Выбери любимый жанр

Иудейские древности - Флавий Иосиф - Страница 3


Изменить размер шрифта:

3

2. С другой же стороны, я взялся за настоящее сочинение, полагая, что содержание его будет достойно возбудить к себе интерес со стороны греков, так как здесь имеется в виду представить картину всех наших древностей и нашего государственного устройства, критически выведенную из еврейских сочинений. Ведь уже раньше, когда я описывал [Иудейскую] войну, я подумывал, не показать ли, кто такие по своему происхождению иудеи, каким превратностям судьбы они подвергались, какой законодатель воспитал в них стремление к благочестию и побуждал их развивать в себе добродетель, какие войны вели они в продолжительный период времени своего существования и как они, против своего собственного желания, впутались в свою последнюю войну с римлянами[2]. Но так как подобная вставка была бы слишком обширна для такого рода сочинения, то я ее сделал предметом особого труда, в котором тщательно изложил от начала и до конца все сюда относящееся.

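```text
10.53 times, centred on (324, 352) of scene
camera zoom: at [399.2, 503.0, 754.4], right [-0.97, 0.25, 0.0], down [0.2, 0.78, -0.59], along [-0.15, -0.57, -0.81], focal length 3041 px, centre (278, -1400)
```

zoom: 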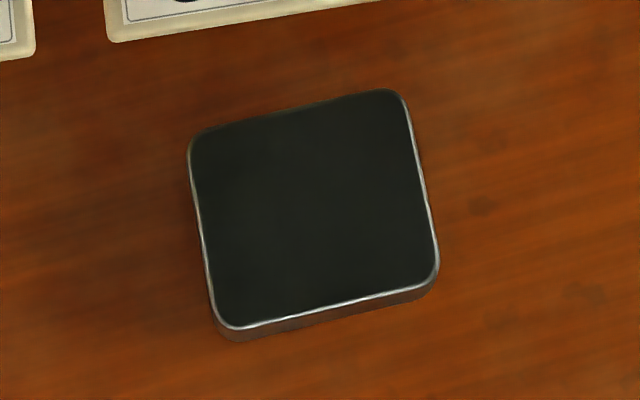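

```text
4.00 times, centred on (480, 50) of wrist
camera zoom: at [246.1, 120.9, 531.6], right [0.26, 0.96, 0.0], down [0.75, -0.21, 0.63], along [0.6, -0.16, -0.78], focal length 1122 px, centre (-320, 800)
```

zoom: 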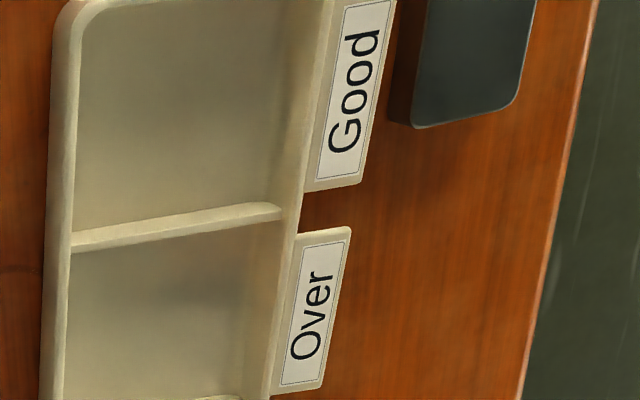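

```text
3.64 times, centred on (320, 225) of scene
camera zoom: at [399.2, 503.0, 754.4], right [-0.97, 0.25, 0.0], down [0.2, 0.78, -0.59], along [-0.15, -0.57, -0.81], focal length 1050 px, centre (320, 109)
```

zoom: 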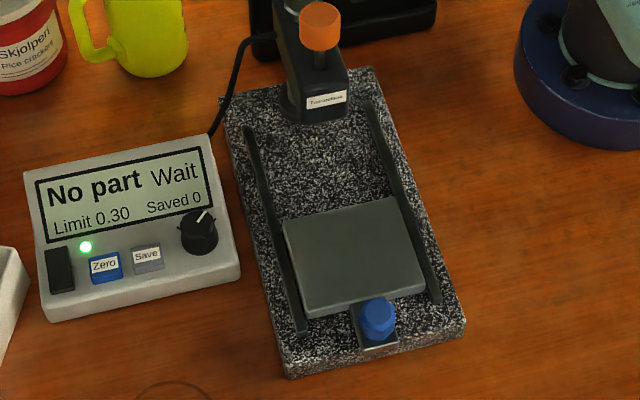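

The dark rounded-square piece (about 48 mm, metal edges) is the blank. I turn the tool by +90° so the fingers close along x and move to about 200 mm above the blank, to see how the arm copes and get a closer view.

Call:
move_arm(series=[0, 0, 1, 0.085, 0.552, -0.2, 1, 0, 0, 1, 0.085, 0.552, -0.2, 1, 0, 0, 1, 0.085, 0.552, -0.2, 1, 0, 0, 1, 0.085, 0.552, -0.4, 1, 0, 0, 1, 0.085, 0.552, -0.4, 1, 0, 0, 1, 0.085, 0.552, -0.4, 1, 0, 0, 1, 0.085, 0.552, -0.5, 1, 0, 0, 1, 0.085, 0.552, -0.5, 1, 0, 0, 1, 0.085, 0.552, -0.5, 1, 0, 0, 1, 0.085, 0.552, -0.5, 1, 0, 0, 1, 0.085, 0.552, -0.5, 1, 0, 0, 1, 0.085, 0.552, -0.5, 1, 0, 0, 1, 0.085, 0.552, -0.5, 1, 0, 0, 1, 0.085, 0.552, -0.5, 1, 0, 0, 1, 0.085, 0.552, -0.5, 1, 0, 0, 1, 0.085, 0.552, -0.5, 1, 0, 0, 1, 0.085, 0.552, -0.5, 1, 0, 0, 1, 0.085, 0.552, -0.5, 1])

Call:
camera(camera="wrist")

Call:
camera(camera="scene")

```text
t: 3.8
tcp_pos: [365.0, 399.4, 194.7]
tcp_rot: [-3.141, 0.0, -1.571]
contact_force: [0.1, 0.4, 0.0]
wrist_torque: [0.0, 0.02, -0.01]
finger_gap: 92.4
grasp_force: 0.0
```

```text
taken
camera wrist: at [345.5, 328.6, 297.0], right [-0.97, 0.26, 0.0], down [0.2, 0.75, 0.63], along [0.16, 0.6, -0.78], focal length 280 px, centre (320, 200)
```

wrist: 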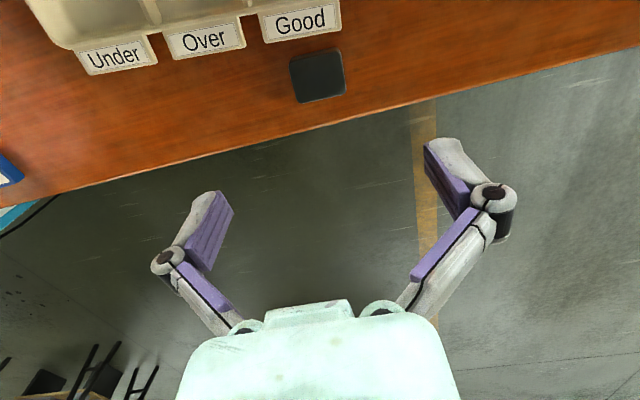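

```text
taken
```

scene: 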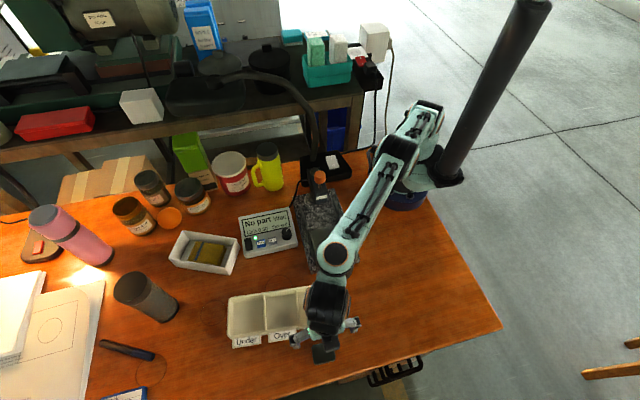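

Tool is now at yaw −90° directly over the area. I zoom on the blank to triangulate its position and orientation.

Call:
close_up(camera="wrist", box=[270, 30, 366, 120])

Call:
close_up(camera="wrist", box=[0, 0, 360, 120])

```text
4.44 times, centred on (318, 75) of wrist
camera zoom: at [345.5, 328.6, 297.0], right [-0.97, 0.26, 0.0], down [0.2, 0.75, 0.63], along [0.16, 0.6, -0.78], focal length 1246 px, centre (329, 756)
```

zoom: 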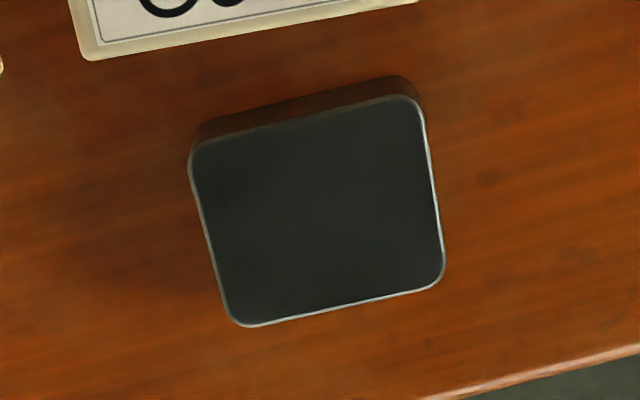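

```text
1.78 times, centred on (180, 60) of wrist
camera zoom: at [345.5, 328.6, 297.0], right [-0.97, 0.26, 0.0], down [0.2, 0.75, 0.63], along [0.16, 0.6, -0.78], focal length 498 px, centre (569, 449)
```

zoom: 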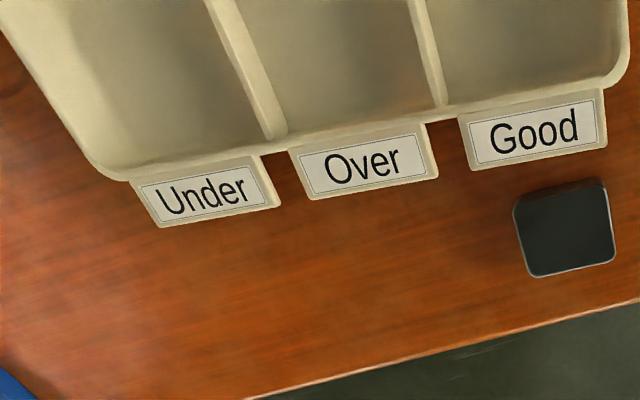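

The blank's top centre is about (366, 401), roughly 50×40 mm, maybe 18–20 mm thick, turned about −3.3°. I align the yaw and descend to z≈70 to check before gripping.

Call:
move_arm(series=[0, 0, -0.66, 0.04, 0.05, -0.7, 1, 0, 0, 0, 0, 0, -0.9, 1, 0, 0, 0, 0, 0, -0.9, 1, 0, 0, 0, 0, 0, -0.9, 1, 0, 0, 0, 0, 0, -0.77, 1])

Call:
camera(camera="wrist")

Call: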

С течением же времени и меня, как это обыкновенно бывает с людьми, решающимися взяться за какое-либо грандиозное предприятие, обуяли лень и сомнение в возможности довести на чужом языке и в чуждой нам форме до благополучного конца такую обширную задачу. Но нашлись люди, которые из любви к истории побуждали меня к этой работе; между ними на первом плане [стоит] Эпафродит[3], человек, серьезно любящий всякую науку и находящий особенное удовольствие в исторических исследованиях, тем более что он сам был участником великих событий и свидетелем многоразличных переворотов, причем он во всех этих случаях проявил удивительную силу характера и неизменную добропорядочность. Под влиянием его, который проявляет всегда столь великую симпатию ко всем предпринимающим какое-нибудь полезное или славное дело, и стыдясь навлечь на себя его подозрение, будто бы мне приятнее безделие, чем столь славный труд, я усерднее стал продолжать свою работу, тем более что, кроме всего вышесказанного, принял во внимание и то обстоятельство, что предки наши охотно сообщали [другим] подобные сведения и что некоторые из греков с усердием изучали наши обычаи и историю.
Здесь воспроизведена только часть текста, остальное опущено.